---------- Recorded information ----------

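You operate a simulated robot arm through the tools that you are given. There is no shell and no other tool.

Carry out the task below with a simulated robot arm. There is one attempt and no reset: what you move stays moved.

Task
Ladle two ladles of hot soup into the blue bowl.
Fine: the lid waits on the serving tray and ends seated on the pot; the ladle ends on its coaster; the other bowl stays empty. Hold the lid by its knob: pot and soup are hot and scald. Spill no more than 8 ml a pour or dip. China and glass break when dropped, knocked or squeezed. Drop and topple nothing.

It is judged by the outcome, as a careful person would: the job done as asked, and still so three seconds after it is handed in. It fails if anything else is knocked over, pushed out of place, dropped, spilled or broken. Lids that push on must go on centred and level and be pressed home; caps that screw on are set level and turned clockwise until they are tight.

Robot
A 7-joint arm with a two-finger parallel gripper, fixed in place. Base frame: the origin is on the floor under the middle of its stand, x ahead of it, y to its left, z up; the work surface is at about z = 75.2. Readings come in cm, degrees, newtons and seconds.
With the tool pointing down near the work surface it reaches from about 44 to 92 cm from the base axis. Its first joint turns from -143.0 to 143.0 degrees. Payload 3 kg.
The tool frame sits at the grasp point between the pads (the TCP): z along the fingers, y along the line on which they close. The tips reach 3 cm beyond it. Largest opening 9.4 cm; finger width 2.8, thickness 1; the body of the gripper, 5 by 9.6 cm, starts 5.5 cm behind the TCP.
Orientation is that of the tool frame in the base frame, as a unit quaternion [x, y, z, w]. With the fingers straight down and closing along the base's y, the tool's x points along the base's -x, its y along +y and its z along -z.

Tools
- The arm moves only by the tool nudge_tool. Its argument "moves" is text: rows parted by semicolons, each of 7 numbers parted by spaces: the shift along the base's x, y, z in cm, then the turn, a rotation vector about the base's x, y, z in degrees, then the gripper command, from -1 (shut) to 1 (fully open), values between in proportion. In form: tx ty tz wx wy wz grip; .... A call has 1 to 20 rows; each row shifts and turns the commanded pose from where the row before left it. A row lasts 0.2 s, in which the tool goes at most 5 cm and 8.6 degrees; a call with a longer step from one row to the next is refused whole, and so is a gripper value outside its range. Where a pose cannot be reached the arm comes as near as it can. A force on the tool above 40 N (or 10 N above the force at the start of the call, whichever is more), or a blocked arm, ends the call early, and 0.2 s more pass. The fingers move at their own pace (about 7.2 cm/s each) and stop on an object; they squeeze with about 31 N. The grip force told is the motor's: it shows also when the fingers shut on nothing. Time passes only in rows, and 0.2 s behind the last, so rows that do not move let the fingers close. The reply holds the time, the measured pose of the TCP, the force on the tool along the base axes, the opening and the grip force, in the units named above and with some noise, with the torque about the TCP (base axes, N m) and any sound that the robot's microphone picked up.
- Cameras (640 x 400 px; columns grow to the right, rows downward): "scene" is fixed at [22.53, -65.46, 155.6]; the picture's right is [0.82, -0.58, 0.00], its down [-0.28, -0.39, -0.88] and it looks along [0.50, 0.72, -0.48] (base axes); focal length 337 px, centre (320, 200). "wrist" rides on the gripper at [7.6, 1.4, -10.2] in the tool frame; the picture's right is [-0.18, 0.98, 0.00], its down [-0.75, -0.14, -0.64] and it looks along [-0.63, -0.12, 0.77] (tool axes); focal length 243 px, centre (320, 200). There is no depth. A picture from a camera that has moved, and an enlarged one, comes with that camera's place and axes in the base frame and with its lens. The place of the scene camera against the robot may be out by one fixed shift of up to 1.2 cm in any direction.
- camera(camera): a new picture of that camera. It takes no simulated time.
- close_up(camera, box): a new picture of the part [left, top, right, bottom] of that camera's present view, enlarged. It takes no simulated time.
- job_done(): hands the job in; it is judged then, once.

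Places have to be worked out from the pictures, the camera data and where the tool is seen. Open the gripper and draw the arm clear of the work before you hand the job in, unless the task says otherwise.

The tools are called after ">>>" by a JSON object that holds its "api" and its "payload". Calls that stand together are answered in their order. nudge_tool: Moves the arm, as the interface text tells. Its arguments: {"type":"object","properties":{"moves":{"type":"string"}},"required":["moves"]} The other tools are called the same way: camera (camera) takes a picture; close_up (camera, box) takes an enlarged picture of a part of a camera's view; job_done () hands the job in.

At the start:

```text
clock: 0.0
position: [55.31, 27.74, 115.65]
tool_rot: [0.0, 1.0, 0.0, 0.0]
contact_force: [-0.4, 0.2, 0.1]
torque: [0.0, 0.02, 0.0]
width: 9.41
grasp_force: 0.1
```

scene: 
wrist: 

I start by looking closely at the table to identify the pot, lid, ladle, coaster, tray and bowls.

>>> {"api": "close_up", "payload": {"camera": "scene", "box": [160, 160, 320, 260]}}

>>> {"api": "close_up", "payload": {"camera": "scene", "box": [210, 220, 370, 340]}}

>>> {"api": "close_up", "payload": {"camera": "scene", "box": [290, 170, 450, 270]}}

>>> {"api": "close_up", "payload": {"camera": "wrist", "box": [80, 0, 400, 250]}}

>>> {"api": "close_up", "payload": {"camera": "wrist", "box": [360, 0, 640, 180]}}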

----------

→ **Aim**: From the data above, copy each line that holds "width".

→ **Finished exercise**:
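The tool frame sits at the grasp point between the pads (the TCP): z along the fingers, y along the line on which they close. The tips reach 3 cm beyond it. Largest opening 9.4 cm; finger width 2.8, thickness 1; the body of the gripper, 5 by 9.6 cm, starts 5.5 cm behind the TCP.
width: 9.41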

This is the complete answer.